══ Supplied data
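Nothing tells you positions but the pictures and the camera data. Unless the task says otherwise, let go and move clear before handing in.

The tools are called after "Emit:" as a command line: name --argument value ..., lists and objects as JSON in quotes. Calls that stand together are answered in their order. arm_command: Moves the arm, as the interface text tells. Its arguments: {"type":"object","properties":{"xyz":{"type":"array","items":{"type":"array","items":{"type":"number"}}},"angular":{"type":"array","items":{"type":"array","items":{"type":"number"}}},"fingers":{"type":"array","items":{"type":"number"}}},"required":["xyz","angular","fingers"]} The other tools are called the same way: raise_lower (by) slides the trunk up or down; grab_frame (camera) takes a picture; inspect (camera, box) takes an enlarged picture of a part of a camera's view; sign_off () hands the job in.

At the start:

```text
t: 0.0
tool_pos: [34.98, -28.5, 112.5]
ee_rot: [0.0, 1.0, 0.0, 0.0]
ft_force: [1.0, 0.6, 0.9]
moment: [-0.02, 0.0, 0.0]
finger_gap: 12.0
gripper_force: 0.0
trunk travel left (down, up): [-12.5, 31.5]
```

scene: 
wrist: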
════
_Problem to solve_. Output every line above without altering anything. The answer is a JSON array that holds each line as a string and skips blank lines.

_Exercise response_.
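[
  "Nothing tells you positions but the pictures and the camera data. Unless the task says otherwise, let go and move clear before handing in.",
  "The tools are called after \"Emit:\" as a command line: name --argument value ..., lists and objects as JSON in quotes. Calls that stand together are answered in their order. arm_command: Moves the arm, as the interface text tells. Its arguments: {\"type\":\"object\",\"properties\":{\"xyz\":{\"type\":\"array\",\"items\":{\"type\":\"array\",\"items\":{\"type\":\"number\"}}},\"angular\":{\"type\":\"array\",\"items\":{\"type\":\"array\",\"items\":{\"type\":\"number\"}}},\"fingers\":{\"type\":\"array\",\"items\":{\"type\":\"number\"}}},\"required\":[\"xyz\",\"angular\",\"fingers\"]} The other tools are called the same way: raise_lower (by) slides the trunk up or down; grab_frame (camera) takes a picture; inspect (camera, box) takes an enlarged picture of a part of a camera's view; sign_off () hands the job in.",
  "At the start:",
  "```text",
  "t: 0.0",
  "tool_pos: [34.98, -28.5, 112.5]",
  "ee_rot: [0.0, 1.0, 0.0, 0.0]",
  "ft_force: [1.0, 0.6, 0.9]",
  "moment: [-0.02, 0.0, 0.0]",
  "finger_gap: 12.0",
  "gripper_force: 0.0",
  "trunk travel left (down, up): [-12.5, 31.5]",
  "```",
  "scene: ",
  "wrist:"
]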